Photo attribution: 'I Wear Pink With Pride', CC BY-NC 2.0 by Cayusa
Research (Frey & Jegen, 2000) surrounding the exchange of goods for the undertaking of philanthropic acts, such as blood donation, suggests that there is a ‘crowding out’ effect which occurs: counter-intuitively, motivation decreases for acts of public responsibility when something is offered in return, as though the bargain is tarnished by the suggestion of profit. Since 2002, the Red Cross in China has sought to adhere to a Voluntary Blood Donation Law, with branches in Tianjin, Jiangsu, Fujian, Gangxi, and Shandong giving awards, rather than cash, to outstanding individuals and units in recognition of their donations. The quest for blood has been an ongoing battle, however, given that there have been a series of scandals in relation to the contracting of AIDS through blood donation to Chinese hospitals. This has been attributed to inappropriate medical staff training leading to poor collection techniques. According to the US Embassy site:
‘Truly voluntary blood donation is unknown in China. Even where blood donation is ostensibly voluntary, in practice blood donation is expected by the work unit and often rewarded with two or three weeks of paid leave. Some people who earn money by giving blood are in poor health. These blood donors sometimes include drug addicts and prostitutes who may have STDs or other blood-borne diseases. Contaminated blood products, diseases transmitted to blood donors by dirty needles and other poor medical practices have spread the HIV virus and other illnesses.’

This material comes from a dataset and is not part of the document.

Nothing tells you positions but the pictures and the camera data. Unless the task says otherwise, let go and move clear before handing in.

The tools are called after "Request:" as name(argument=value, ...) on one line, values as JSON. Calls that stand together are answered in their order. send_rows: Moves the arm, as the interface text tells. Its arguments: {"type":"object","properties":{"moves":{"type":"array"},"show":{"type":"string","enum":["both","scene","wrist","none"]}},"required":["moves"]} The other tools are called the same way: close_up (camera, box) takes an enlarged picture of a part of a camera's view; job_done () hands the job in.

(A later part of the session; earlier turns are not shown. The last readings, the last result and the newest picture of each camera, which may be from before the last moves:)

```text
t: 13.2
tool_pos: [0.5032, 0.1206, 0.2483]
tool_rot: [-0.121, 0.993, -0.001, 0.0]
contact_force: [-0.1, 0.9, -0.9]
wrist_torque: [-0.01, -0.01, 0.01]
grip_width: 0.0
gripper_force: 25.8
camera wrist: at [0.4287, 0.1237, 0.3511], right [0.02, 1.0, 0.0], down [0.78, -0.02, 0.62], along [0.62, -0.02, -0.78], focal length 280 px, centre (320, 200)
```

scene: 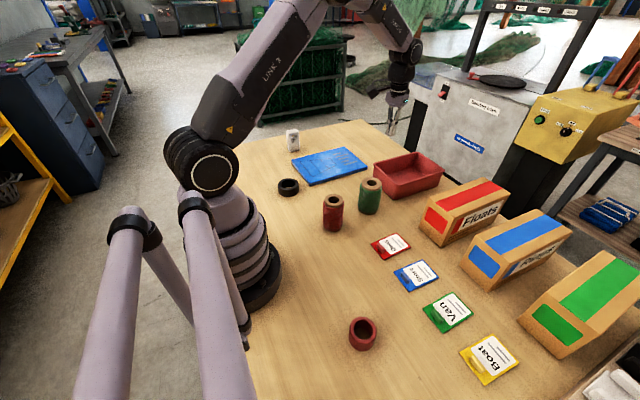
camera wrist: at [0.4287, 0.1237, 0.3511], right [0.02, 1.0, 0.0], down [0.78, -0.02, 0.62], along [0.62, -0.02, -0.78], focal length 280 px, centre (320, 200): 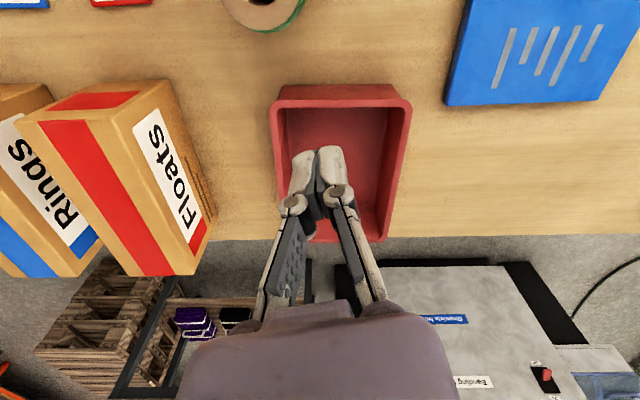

The Chinese Red Cross must therefore respond urgently to the suggestion that gamers are being induced to give blood. This follows in a tradition which speaks of coercion and unethical practice through incentivising social responsibilities. The only way to guarantee a steady supply of blood is to make the process safe, and to ensure that the benefits are clearly communicated independent of fiscal reward.